(Text extract):
□ □ □
It's always good to get a mention in The Guardian!

Tracey Brown's article in The Guardian reminds us that evidence is vital in public debate.

Between elections, parliament is the forum for public reasoning about decisions and the state of our society ... the houses of parliament. 

Owen Riches has supported Ipswich Town since he could first stand. Or rather sit. It was being made to sit that launched him, aged 17, into an investigation of safe standing at football that has landed him in a parliamentary debate this week.

Riches looked at the evidence from the German Bundesliga league and the safety record of Celtic, where safe standing is allowed, and started a No 10 petition that passed 100,000 signatures. As a result, there will be a debate in parliament on Monday, with safe standing championed by opposition MPs and the government benches already indicating that they are coming around to the evidence.
That is how it should be. A style of government where MPs respond to our lived experiences and the emerging evidence about them and use that evidence in their role as supreme scrutineers to review how government is working. Between elections, parliament is the forum for public reasoning about decisions and the state of our society. It is supposed to be alive to shifting public concerns and to new sources of information and evidence. The trouble is, it doesn’t always work like that.

Housing, IVF treatment, species monitoring, special needs education and road safety policies are just a few of the life-defining issues where affected communities struggle repeatedly to get decision-makers to pay attention to the evidence. These groups often run ahead of government in engaging expertise, self-educating and gathering data so decisions can be reasoned on the facts. For example, by demonstrating the effects of “mini-Holland” street schemes, the London Cycling Campaign has rebuffed claims they cause gridlock. The beekeepers of Somerset have engaged Exeter University to monitor hornet invasions and build a databank.
□ □ □
(Data provided):
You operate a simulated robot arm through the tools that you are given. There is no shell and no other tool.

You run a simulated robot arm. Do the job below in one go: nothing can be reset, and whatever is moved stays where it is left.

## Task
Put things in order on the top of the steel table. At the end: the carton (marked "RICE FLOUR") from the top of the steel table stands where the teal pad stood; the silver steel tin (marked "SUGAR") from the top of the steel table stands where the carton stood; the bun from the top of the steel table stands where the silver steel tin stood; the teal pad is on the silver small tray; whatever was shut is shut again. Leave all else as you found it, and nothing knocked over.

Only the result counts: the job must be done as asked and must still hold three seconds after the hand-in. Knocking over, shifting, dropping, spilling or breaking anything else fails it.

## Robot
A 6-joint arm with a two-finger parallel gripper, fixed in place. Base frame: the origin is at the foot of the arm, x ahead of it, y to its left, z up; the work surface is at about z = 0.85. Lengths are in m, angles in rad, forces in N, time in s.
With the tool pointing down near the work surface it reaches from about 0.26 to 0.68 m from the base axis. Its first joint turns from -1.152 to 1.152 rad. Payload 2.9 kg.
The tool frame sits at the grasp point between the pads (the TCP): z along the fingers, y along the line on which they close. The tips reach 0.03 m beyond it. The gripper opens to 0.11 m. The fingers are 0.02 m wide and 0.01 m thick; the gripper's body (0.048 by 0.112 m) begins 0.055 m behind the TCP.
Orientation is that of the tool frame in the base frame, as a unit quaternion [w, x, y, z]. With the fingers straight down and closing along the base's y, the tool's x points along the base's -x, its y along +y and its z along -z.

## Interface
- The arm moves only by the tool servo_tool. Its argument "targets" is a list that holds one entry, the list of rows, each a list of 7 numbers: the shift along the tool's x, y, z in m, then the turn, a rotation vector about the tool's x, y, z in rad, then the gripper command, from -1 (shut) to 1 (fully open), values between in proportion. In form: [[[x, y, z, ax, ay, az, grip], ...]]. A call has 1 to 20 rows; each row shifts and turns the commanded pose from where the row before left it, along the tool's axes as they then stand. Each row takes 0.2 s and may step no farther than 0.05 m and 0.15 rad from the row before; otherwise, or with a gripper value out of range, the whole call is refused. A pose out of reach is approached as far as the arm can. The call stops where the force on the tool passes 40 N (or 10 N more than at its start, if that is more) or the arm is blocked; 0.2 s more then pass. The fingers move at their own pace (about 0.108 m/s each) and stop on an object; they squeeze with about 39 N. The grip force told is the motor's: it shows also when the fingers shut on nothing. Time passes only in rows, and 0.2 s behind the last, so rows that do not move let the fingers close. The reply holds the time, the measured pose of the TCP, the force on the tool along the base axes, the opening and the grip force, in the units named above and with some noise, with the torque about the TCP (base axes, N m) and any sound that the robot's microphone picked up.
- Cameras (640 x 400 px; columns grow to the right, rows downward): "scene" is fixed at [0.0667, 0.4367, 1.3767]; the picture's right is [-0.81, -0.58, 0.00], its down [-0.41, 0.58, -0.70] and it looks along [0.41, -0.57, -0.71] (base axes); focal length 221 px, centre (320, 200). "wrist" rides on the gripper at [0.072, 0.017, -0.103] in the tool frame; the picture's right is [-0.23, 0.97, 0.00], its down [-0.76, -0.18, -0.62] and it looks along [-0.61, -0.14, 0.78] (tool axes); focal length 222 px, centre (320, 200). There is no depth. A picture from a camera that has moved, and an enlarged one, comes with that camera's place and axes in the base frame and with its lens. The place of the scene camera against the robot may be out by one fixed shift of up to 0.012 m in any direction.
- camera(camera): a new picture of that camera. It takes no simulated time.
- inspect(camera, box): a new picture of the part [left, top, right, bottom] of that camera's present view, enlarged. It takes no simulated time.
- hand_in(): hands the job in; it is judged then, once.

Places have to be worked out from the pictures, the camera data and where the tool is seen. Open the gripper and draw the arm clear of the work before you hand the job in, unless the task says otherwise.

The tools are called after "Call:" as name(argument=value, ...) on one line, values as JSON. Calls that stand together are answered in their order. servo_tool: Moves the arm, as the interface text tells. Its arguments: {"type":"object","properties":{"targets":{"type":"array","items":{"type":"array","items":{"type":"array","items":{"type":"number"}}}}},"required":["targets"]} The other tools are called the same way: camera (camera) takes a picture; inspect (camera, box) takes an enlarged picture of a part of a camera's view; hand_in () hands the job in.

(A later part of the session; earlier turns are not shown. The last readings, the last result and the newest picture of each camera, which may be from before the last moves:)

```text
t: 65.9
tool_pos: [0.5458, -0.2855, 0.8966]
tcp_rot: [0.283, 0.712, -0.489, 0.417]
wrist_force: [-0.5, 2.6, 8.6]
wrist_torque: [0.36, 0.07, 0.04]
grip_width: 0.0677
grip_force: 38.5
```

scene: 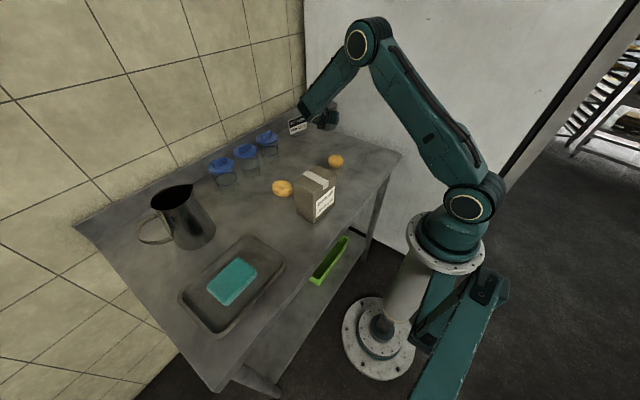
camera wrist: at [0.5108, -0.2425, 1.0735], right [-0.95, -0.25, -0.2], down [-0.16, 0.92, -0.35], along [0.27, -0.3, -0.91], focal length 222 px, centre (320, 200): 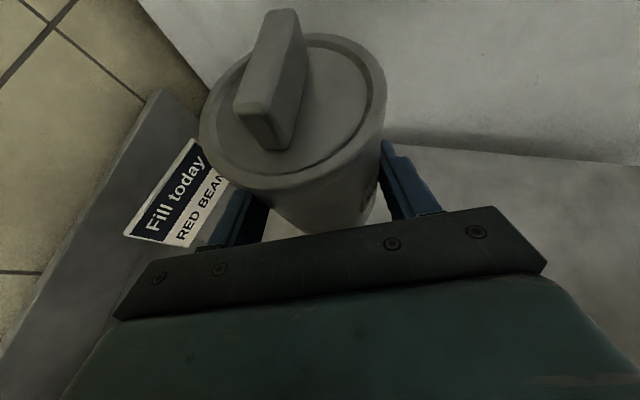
□ □ □
(Problem details):
What does the text extract say from "Owen Riches has" through "debate this week."? Give the exact wording.

(Written reply):
Owen Riches has supported Ipswich Town since he could first stand. Or rather sit. It was being made to sit that launched him, aged 17, into an investigation of safe standing at football that has landed him in a parliamentary debate this week.